Recorded information:
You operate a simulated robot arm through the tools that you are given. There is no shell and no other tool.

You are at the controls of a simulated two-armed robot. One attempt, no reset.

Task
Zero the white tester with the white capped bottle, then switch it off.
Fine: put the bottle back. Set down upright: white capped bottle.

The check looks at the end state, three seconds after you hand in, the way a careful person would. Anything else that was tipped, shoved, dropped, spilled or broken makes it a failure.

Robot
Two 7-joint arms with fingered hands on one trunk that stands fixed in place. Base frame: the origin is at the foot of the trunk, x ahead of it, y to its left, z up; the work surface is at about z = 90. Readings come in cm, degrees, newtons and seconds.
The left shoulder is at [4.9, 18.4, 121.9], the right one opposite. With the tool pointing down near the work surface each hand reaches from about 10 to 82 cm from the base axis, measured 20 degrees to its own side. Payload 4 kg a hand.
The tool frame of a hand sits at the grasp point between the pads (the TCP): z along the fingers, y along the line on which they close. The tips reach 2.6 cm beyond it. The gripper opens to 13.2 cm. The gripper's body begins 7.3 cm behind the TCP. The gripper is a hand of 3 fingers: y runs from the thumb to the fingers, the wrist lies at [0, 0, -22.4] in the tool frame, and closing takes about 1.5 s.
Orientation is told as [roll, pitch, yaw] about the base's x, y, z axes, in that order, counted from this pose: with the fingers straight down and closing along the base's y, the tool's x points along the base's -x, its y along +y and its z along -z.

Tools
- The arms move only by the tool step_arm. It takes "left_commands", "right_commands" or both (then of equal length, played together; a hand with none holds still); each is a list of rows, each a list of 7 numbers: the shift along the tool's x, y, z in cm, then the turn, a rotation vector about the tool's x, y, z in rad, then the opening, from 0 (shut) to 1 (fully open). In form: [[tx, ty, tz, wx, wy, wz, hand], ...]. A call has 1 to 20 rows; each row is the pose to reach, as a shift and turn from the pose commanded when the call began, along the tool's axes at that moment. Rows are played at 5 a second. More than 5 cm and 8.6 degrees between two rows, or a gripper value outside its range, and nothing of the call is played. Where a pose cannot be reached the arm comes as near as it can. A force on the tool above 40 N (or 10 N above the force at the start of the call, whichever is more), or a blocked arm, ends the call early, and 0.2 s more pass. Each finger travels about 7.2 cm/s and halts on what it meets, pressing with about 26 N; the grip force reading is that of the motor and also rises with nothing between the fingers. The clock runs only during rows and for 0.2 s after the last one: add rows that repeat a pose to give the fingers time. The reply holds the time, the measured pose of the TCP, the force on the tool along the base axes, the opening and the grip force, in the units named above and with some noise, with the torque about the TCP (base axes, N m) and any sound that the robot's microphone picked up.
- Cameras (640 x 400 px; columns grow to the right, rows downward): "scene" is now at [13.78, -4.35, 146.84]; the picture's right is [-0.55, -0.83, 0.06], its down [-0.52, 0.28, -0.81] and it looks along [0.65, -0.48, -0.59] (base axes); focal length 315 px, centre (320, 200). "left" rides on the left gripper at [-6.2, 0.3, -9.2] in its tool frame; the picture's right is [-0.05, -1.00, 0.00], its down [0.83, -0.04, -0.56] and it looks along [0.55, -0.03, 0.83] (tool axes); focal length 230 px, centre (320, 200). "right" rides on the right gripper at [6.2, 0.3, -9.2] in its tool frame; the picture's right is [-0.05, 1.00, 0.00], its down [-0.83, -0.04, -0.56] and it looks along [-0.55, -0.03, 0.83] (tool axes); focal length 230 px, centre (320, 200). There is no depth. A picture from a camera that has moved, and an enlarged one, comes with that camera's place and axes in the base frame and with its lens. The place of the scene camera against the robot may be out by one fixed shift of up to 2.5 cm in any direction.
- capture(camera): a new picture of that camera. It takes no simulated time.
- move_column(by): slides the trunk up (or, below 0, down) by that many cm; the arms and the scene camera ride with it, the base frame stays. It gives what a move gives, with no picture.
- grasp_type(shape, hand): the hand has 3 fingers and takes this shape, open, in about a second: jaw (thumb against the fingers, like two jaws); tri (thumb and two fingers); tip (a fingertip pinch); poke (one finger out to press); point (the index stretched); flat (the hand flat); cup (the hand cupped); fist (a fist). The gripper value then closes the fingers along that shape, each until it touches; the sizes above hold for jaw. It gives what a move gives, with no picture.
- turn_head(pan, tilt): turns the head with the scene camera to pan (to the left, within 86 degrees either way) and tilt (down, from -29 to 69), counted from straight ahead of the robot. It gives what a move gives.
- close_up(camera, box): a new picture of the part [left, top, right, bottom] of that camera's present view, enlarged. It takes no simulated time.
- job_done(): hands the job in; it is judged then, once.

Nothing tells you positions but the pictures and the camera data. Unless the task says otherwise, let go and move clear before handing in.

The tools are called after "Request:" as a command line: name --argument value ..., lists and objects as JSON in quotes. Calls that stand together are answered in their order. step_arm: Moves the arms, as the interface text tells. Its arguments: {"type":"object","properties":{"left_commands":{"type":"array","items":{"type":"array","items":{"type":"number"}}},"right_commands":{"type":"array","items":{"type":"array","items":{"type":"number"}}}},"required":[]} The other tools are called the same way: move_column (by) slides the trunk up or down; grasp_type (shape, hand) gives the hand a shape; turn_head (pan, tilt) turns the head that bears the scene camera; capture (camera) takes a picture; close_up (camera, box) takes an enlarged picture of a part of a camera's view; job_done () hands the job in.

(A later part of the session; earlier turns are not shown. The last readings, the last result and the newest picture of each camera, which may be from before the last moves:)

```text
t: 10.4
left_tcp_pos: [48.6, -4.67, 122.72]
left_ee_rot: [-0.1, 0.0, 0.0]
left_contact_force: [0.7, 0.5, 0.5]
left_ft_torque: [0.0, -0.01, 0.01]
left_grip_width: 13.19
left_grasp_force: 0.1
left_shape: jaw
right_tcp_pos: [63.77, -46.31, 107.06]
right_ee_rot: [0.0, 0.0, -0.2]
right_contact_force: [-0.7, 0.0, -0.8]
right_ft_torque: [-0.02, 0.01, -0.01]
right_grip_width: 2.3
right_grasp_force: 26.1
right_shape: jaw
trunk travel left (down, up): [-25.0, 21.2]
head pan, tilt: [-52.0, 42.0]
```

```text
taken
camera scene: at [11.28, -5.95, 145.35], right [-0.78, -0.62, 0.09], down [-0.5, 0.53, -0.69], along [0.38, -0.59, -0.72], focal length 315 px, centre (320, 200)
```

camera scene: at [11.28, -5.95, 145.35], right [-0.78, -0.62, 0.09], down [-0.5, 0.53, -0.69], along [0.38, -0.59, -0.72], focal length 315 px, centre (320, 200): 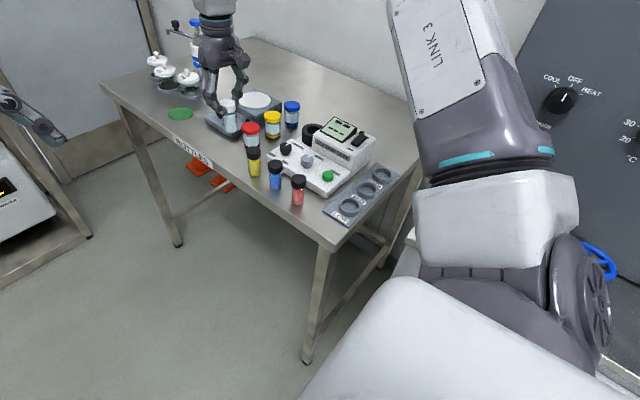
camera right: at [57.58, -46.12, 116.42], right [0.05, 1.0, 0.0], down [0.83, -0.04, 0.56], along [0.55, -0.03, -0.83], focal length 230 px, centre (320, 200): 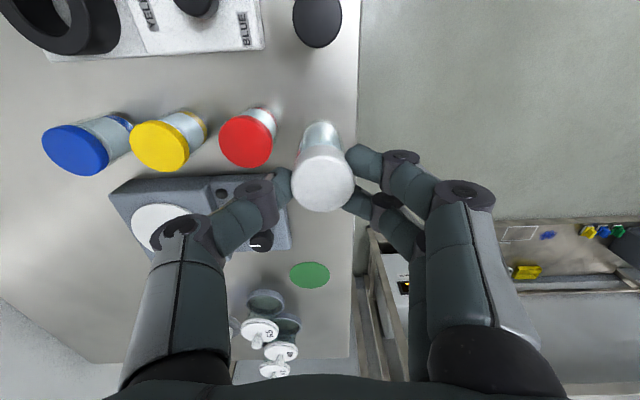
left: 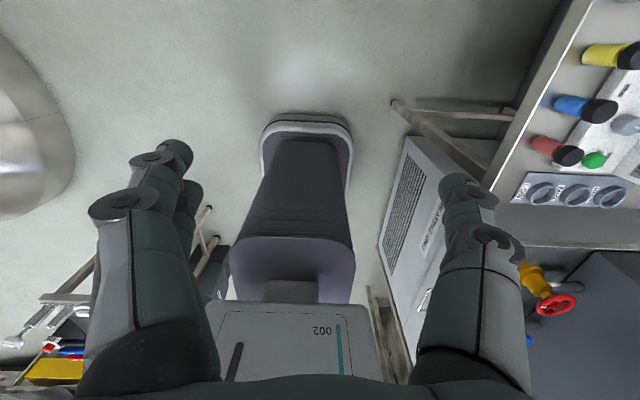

Description of the task: What does the passage provided say from "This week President" through "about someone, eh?"? Give the exact wording.

Passage provided:
The long and the short of IT - the week in digibytes
- Summary:
- News from this week that didn't make the cut for full analysis, but deserve an airing. This week, some big names on Trump 2.0's latest list, Sam Altman's no longer indulging in Mickey Mouse thinking, and Meta couldn't have had a worse work in the courts if it had tried!
Foxes, chicken coops, yada, yada, yada
US President Franklin D. Roosevelt was the first to create own his Science Advisory Board, way back in 1933. Since then, each incoming President has established his own advisory committee of scientists, engineers, and industry leaders to help shape and influence policy decisions.
This week President Donald Trump has appointed the first tier of his own advisors to his President’s Council of Advisors on Science and Technology, including some enterprise tech big hitters, such as Oracle's Larry Ellison and Safra Catz, NVIDIA’s Jensen Huang, Dell’s Michael Dell, and, er, META’s Mark Zuckerberg. And right on cue along came the online gags about putting billionaire foxes in charge of guarding the hen house.
Mind you, those with not particularly long memories will remember when Trump was making noises about sending Zuck to jail. It’s amazing what a few months, craven policy reversals, and some hefty donations can do to change your mind about someone, eh?
There are some interesting omissions on the list of the chosen. No Sam Altman, for example. I’m not complaining about that, far from it, but the OpenAI founder was being feted in the White House only a few short months ago as the go-to-guy when it comes to AI, much to the annoyance of former Presidential ‘First BFF’ Elon Musk, whose name is also notably absent so far.
Surely Apple’s Tim Cook must have been asked? After all, the man once dubbed ‘Tim Apple” by the President has walked the tightrope very carefully with Trump 2.0 and not rocked any boats. Microsoft’s Satya Nadella’s absence is also striking. And with David Sacks as co-chair of the Council, I wouldn’t have been surprised to see Salesforce CEO Marc Benioff’s name on the list. Benioff previously served as co-chair of the Presidential Technology Advisory Committee under former President George W. Bush.
But there’s time yet. There are still 11 more seats to fill around the table.
My take - I’d love to be a fly on the wall.
AI realism in action #1
An interesting insight into AI in action in retail from Sameer Hassan, Chief Technology & Digital Officer at Williams Sonoma. The firm is one of the flaghip use cases for Salesforce’s Agentforce tech, of course, but Hassan has wider points to make that other retailers might do well to take on board when contemplating their AI strategies in general:
AI works well when you have category authority. AI works well when you have expertise. And as customers are using it to find where there is value, where there is quality, where there are designs that meet their goals, both off our sites within these LLM engines, but also now on our site as we are building these AI tools to help guide them through product discovery, to guide them through interior design.

Finished task:
This week President Donald Trump has appointed the first tier of his own advisors to his President’s Council of Advisors on Science and Technology, including some enterprise tech big hitters, such as Oracle's Larry Ellison and Safra Catz, NVIDIA’s Jensen Huang, Dell’s Michael Dell, and, er, META’s Mark Zuckerberg. And right on cue along came the online gags about putting billionaire foxes in charge of guarding the hen house.
Mind you, those with not particularly long memories will remember when Trump was making noises about sending Zuck to jail. It’s amazing what a few months, craven policy reversals, and some hefty donations can do to change your mind about someone, eh?